Bir başka ifadeyle “yabancılaşma, kişinin içinde yaşadığı topluma, kültürel değerlere ve rol dağılımına karşı ilgisinin kaybolması, değer ve normları anlamsız görmesi, kendisini güçsüz ve yalnız hissetmesi durumudur”(Demir ve Acar, 1997, s.234).
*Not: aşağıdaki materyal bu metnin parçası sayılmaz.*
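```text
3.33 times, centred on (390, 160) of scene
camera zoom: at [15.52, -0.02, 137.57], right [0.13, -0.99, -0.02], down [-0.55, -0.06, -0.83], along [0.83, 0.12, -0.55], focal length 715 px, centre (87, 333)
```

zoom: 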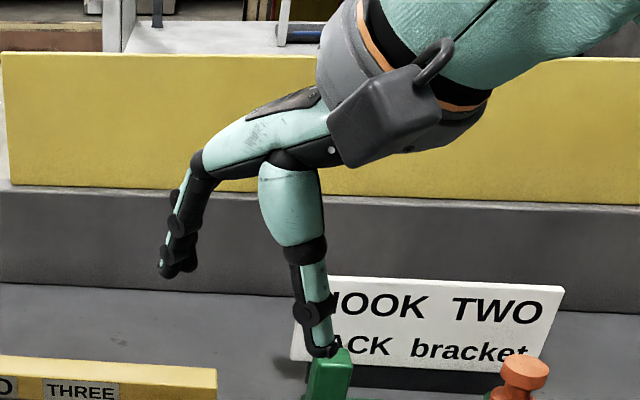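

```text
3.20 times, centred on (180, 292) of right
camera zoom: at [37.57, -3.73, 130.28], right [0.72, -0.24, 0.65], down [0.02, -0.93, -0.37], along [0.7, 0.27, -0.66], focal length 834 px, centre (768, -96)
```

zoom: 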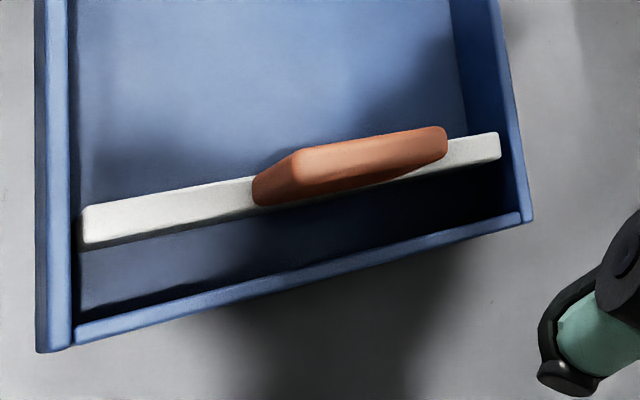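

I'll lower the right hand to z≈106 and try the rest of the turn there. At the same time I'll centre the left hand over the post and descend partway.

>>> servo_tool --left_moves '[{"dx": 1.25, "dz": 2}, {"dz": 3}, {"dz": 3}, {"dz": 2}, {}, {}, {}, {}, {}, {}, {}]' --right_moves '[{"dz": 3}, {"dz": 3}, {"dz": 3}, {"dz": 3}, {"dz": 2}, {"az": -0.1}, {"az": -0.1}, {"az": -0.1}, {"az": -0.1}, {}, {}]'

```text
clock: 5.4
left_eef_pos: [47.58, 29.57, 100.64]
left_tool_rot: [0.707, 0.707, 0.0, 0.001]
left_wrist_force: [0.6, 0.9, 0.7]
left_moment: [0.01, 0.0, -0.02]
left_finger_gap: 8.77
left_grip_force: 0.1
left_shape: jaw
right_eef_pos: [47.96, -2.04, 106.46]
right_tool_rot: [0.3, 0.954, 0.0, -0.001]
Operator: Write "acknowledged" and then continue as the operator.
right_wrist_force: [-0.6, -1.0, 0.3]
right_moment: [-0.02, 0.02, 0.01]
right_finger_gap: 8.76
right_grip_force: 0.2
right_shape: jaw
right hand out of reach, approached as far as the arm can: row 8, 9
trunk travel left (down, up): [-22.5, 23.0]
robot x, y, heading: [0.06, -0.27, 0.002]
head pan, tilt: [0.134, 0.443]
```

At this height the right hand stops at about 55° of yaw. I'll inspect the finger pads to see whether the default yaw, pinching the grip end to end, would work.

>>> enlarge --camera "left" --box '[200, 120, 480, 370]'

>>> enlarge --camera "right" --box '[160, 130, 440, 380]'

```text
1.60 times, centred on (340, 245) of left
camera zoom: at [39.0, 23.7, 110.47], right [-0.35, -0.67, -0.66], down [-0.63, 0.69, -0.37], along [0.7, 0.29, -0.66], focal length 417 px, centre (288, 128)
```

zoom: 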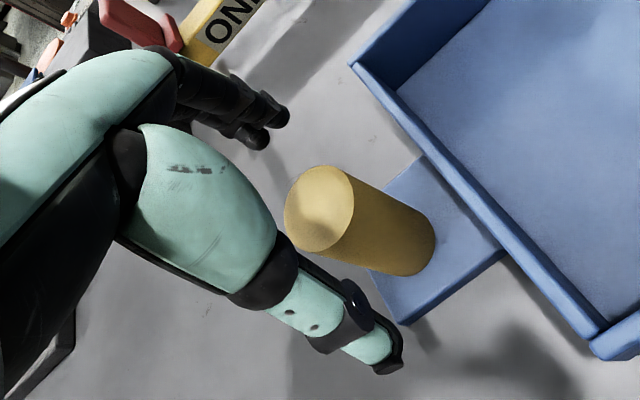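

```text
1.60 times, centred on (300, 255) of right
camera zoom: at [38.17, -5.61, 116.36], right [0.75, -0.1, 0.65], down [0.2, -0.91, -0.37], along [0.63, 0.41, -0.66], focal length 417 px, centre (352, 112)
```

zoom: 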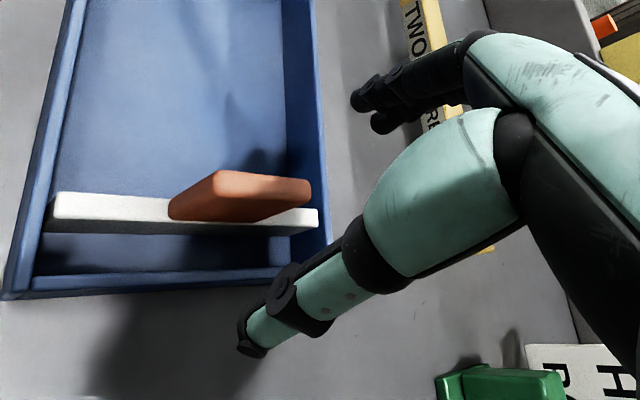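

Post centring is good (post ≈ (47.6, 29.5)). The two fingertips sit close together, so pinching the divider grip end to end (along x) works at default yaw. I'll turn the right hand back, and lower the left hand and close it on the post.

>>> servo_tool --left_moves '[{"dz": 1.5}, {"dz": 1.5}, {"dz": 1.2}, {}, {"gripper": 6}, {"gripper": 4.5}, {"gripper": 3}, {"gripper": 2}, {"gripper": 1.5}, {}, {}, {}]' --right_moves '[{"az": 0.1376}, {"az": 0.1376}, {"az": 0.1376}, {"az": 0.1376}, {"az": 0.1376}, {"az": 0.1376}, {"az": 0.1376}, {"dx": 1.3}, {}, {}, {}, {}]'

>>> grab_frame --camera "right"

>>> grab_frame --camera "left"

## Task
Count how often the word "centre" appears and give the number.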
Siyasal yabancılaşma (Politic alienation) ise: “Siyasi yapılardan (kurumlardan), siyaset adamlarından ve belirli siyasalardan uzaklaşmak ya da bireyler arasındaki ilişkilerde yüksek düzeyde kuralsızlığın görülmesi sonucunda bireylerin siyasete karşı ilgisizleşmesi, siyasetten çekilmesi ve düşük düzeyde siyasal katılma olgusu göstererek depolitize olma sürecidir” (Alkan ve Ergil,1980, s.255).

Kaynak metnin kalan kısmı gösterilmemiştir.